Kristin K. Smith

eastern Montana | western North Dakota

The Bakken


Unconventional Oil & Gas

the social impacts of development

The Bakken Formation is an extensive tight oil play in the Williston Basin covering 20 counties in eastern Montana and western North Dakota. The play became economically viable in the early 2000s when high oil prices aligned with innovations in horizontal drilling and hydraulic fracturing. The boom, which began in 2006 – first in Montana and then significantly escalating in North Dakota by 2009 – required extensive upgrades to the region’s roads, utilities, and housing stock to keep up with the influx of development and people. This is a rural, remote region that is undergoing rapid change.

My research analyzes the ways that communities have adapted to the oil and gas development. I’ve been conducting field research in this region since 2016.

Bakken regional map.jpg

“…the structural realities of economic and technological change have made it increasingly difficult [to diversify]… in the communities and regions where it is most important.

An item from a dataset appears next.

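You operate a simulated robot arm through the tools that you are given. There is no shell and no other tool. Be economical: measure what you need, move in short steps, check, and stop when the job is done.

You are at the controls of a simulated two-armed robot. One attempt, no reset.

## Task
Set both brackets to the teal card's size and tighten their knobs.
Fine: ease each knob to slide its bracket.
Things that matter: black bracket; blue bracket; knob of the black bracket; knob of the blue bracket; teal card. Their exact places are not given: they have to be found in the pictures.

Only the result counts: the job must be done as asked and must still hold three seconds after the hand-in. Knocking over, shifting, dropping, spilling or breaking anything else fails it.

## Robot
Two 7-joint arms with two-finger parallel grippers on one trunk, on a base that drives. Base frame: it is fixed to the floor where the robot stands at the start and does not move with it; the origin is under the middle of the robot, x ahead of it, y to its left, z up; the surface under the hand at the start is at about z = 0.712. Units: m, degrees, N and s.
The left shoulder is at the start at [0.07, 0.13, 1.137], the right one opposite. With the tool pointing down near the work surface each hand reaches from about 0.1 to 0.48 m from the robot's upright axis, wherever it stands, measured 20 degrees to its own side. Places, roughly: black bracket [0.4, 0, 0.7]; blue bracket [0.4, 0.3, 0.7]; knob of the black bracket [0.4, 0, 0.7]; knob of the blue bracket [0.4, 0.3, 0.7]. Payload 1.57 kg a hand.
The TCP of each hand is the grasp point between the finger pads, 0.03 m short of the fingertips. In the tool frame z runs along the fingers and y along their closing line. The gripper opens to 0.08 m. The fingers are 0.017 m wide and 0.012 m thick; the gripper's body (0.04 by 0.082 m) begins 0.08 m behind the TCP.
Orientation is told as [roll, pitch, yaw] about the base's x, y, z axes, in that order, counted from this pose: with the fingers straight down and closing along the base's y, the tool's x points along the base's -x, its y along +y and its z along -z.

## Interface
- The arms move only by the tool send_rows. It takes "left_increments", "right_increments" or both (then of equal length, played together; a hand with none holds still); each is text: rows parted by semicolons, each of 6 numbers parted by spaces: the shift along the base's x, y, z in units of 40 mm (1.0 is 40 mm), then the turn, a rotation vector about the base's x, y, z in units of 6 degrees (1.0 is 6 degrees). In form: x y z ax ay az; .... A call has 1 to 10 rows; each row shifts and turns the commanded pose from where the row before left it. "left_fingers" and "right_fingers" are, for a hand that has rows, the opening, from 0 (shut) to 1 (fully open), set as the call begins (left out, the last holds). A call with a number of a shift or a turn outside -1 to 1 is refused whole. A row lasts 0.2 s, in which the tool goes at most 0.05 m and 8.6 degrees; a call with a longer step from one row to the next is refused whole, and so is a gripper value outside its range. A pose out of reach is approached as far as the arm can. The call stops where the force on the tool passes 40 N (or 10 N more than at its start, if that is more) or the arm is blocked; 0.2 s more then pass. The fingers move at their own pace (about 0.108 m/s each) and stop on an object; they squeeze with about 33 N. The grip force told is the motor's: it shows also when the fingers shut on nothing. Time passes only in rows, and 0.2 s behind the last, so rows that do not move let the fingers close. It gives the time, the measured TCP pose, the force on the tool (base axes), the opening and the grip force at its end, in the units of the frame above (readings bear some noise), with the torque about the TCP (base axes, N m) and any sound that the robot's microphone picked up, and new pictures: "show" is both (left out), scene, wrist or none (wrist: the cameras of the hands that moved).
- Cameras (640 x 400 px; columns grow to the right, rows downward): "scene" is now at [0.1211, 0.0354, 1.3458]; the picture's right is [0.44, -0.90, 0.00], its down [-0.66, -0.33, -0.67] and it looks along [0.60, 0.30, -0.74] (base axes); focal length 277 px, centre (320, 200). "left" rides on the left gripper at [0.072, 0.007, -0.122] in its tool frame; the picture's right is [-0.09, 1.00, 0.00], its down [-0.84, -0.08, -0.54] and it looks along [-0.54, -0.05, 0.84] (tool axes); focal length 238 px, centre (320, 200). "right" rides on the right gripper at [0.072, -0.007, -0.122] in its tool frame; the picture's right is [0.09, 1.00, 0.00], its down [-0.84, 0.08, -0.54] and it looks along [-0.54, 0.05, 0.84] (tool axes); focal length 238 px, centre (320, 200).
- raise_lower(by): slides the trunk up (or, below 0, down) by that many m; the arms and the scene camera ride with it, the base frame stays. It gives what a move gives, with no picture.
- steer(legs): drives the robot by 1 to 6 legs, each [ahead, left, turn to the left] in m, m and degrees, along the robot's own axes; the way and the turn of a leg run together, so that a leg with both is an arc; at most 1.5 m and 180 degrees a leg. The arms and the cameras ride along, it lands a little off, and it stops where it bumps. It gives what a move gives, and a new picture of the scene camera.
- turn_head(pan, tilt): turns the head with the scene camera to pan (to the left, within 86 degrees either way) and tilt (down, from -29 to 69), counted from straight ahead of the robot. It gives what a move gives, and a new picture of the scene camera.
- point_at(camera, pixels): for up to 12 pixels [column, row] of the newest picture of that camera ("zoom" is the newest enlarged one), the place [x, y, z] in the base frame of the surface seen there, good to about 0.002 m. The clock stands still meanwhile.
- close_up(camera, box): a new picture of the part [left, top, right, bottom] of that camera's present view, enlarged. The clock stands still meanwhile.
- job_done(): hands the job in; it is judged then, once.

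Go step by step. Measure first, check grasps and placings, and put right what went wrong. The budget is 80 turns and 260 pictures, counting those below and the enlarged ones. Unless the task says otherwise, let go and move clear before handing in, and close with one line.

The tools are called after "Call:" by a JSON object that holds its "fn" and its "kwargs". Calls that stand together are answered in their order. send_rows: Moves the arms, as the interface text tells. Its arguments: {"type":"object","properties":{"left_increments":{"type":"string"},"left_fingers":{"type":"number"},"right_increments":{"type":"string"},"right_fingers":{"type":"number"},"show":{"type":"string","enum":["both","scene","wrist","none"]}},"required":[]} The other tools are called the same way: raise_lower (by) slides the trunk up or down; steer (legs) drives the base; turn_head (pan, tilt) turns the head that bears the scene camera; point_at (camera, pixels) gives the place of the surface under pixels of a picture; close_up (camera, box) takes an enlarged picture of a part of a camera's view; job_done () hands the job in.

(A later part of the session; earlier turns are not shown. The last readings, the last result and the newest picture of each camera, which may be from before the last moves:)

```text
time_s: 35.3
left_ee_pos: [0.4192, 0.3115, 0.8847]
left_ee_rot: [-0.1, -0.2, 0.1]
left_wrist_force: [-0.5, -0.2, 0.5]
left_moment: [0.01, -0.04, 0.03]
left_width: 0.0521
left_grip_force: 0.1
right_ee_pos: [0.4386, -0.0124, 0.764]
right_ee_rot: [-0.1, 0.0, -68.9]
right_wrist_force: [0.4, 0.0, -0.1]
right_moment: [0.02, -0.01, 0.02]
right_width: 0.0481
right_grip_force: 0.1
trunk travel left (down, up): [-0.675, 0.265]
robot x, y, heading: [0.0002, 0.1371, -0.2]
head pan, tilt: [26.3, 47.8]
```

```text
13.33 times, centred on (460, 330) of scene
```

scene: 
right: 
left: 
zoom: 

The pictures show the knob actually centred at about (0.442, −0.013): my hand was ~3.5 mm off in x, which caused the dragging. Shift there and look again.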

William Freudenburg | 1992


Excerpts from

Field Notes & Interviews


“There is an old well from the 1950s that they discovered while excavating the initial oil spill. The earlier well wasn’t plugged correctly, so it created additional cleanup. This was an entirely separate issue from the major spill, though the current spill also contaminated some of the soil near this newly discovered one. The landowners are really worried about the 1950s well…It makes you wonder what will happen in 75 years after all the current wells are forgotten.” - 2017 field notes

“It really was a godsend to their community, a shot to the arm of growth. You have now the heart of the Bakken that’s going on around Watford City, and it’s only made that community into what they are today. It’s allowed them to do a lot of things that they would not have.” - Interviewee discussing the oil boom, 2017

“It's not a bust, it's a slow down. The slow down was needed because if you'd been here in 2012, 2013, 2014 - it was the wild, wild west. It was chaotic and crazy. So is this the new normal? This might be the new normal. If this is the new normal, that's good.” - Interviewee reflecting on oil development, 2017


“…oil industry has proven this past year that they will find water. The economics are too great to drill a $6 million well and not put it in production and not fracture that well because you don't have the water resources.” - WAWS testimony to ND Legislature

“I think when all this - this whole boom - started this area was just in a frazzle. You know? Nobody had any idea what was going on… But I think that's when it all started is when everybody was having problems, when everybody didn't know what to do, they all got together and developed [a] plan.” Interviewee discussing inter-municipal co-operations, 2017

In May 2019 I took a short five-day exploratory research trip to western Texas with the goal of comparing and contrasting energy impacts in the Permian Basin to those in the Bakken shale play. Check out the travelogue from this trip.


“If you’re in oil country, [the] industry – they’re not good or bad – they’re fiscal animals.”